+++ Dataset extract +++
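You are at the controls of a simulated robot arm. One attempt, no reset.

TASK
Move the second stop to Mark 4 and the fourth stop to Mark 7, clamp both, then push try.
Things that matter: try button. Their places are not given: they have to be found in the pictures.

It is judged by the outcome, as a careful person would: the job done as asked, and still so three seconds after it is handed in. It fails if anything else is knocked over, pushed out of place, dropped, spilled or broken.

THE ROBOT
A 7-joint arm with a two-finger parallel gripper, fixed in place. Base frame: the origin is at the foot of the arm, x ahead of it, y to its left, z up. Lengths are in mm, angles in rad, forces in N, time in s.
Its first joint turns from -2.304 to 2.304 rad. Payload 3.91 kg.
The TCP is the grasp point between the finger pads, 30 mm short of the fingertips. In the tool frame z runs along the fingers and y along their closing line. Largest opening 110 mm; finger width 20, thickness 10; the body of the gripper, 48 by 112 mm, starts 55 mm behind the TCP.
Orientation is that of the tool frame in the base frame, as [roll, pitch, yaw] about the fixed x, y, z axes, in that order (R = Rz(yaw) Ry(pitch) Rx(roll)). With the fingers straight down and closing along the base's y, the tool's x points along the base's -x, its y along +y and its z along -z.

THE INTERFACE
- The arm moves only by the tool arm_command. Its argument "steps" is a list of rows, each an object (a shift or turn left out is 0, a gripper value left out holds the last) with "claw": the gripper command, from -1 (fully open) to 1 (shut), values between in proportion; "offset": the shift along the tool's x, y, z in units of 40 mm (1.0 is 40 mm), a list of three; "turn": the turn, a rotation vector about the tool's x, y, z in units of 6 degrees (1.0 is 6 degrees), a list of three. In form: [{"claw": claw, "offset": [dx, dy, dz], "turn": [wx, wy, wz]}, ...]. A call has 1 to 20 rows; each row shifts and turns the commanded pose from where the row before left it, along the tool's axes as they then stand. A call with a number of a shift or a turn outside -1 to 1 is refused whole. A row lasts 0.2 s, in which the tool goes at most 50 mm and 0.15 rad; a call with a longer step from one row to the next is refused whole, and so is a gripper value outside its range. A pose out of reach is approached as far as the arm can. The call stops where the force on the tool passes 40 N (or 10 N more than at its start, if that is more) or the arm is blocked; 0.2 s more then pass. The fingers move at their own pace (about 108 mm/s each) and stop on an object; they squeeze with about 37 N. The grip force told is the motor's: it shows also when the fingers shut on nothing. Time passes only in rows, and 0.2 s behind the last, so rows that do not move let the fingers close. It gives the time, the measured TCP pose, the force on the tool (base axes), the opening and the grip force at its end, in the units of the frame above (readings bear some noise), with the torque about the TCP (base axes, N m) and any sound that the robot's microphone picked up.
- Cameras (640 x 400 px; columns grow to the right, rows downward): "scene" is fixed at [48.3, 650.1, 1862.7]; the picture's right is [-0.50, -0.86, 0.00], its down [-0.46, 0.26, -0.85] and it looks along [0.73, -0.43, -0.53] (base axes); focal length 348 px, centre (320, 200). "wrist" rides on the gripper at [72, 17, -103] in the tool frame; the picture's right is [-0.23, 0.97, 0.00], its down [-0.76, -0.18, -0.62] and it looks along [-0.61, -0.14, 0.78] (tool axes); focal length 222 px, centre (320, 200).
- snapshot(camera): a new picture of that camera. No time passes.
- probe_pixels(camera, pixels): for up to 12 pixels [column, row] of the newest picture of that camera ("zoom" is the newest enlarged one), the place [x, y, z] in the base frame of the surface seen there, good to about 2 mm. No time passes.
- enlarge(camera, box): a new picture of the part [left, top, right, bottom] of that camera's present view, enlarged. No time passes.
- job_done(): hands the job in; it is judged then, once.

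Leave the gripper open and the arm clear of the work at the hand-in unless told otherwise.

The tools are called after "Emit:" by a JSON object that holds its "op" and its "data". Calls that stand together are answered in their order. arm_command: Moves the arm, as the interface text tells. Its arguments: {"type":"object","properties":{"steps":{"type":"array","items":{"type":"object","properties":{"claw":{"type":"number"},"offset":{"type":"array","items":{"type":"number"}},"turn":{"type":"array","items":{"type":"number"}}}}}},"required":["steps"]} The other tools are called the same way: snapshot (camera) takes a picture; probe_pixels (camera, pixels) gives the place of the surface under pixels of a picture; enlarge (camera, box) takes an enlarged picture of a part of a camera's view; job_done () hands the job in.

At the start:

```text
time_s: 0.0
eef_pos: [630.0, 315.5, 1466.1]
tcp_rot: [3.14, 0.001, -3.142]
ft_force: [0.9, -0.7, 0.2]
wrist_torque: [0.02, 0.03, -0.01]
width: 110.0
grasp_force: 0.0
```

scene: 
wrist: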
+++ Article +++
To do better, we would need to stratify by such factors as age and gender. Then we could draw useful conclusions, but only so long as the study actually considered all the factors which we now consider to be relevant.

As an example, suppose that you have a medical or family history which shows that you are atypical as far as the diagnosis is concerned. Then you should treat the common findings with more caution than would otherwise be the case. But a well-designed and interpreted RCT is still useful. (Or at least would withstand Basu’s critique.)

Comment by Dave Marsay— 8 December, 2016 #

Indeed. The garden of Eden analogy is a poor one. If Eve has not noticed that she is not a snake, she has no reason to prefer the biased study. If she has, there is no reason to consider the RCT.

Comment by dnm— 9 December, 2016 #

The problem with medicine in particular is that one can never rule out the possibility that one is a member of some as yet undiscovered small atypical sub-group, so one can never know that the RCT results ‘objectively’ apply. I have worked with many people who argue that one should nonetheless use the RCT result, providing various ‘reasons’. These include: it is the best there is, or it is ‘scientific’, or that civilisation as we know it would end if we failed to act ‘rationally’. So there are ‘reasons’. The challenge is to offer something better.
+++
Tasks and exercises:
[A] Write out the article from "The problem with" to "offer something better.", both included.
[B] Produce the text that comes next in the article.

Answers for the exercise:
[A]
The problem with medicine in particular is that one can never rule out the possibility that one is a member of some as yet undiscovered small atypical sub-group, so one can never know that the RCT results ‘objectively’ apply. I have worked with many people who argue that one should nonetheless use the RCT result, providing various ‘reasons’. These include: it is the best there is, or it is ‘scientific’, or that civilisation as we know it would end if we failed to act ‘rationally’. So there are ‘reasons’. The challenge is to offer something better.

[B]
I tend to say that the best available RCT results should inform the decision, but we also need to judge and take account of their uncertainty. If someone insists that the RCT gives ‘the probability’ then I might not waste time arguing but seek to tease out what it is the probability of. For example, one could see it as the probability for me as seen from the perspective of someone who doesn’t know me or my medical or family history. Or I might just see it as the probability for the population as a whole. Either way there is clearly more to it.

Many I deal with are explicitly or implicitly some sort of Bayesian. According to Bayes’ paper the rationale for relying on his theory in this case would depend on observed homogeneity. But I observe heterogeneity.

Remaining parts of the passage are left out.